LEMMY: Oh yeah, lots. I'd like another album straight in at number one in England. That's my unrealistic ambition. I'd
just like to get appreciated a bit more. I mean people say respect, but they just think it's so awesome that we're so old
and still playing. But we'll still whip their ass. There's no band on this world that can beat us on a live show. That's why
we don't get any big tours. Nobody wants to follow us. We leave it all feeding back and that is the end of the show. We've
had people forbid us from going on tour with them. So we said fuck them, because if you can't hold your own you shouldn't
be top of the bill. I always say to bands 'go for it', if you can catch us, catch us. People who join the band, If you can
upstage me, upstage me, cuz at the moment I'm doing it all. That's why Mikkey's so great, he's something to watch Mikkey.
CD: Okay, final question. How much is too much?

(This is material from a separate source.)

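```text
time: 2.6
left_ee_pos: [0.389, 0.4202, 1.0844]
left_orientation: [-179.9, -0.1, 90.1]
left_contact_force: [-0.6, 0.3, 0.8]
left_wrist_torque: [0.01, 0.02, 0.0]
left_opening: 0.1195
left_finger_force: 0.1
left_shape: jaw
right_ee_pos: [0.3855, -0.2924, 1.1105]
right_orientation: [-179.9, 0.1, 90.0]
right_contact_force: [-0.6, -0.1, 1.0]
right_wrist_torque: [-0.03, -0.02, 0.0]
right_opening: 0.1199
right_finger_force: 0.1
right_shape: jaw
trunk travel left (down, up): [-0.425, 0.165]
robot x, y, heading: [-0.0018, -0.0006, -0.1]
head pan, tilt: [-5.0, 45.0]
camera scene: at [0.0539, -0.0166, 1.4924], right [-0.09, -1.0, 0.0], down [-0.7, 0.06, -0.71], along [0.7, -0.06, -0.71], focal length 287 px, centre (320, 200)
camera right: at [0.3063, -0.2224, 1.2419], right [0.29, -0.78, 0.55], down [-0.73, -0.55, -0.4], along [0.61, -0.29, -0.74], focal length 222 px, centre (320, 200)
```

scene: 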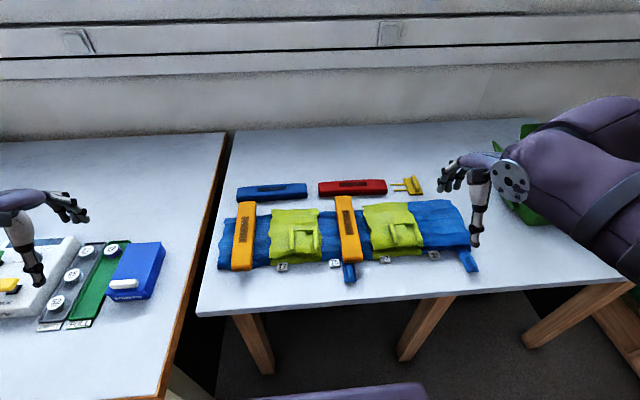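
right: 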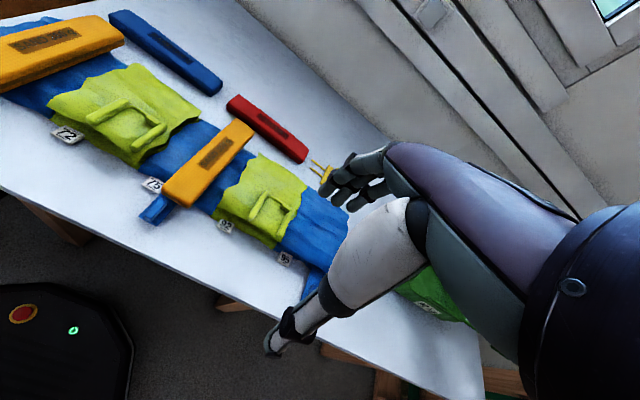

LEMMY: There is no too much. There are only degrees. There is no too much. There is too much if it starts to play you instead
of you playing it. If you're doing dope and you start to spend all your time looking for more dope then that's wrong. That's
a joke then because your music suffers, your love life suffers, your self-respect suffers. If you want some advice from someone
that knows, and believe me I know, there is only one drug that kills people and that's heroin and occasionally downers. But
you have to be a real accident-prone case to die on downers. But speed never killed anybody coke never killed anybody dope
never killed anybody. Nothings killed anybody except heroin and that kills everybody. So no matter how elegantly wasted you
get, or how cool it seems to be, it's not. It's like dying from an embolism in a toilet in the middle of the night and getting
found that way. It's not very elegant. Fuck it, you know. But don't die ashamed. Don't ever lie on your deathbed and think
'that was shit'. Don't do that, because that's the worst.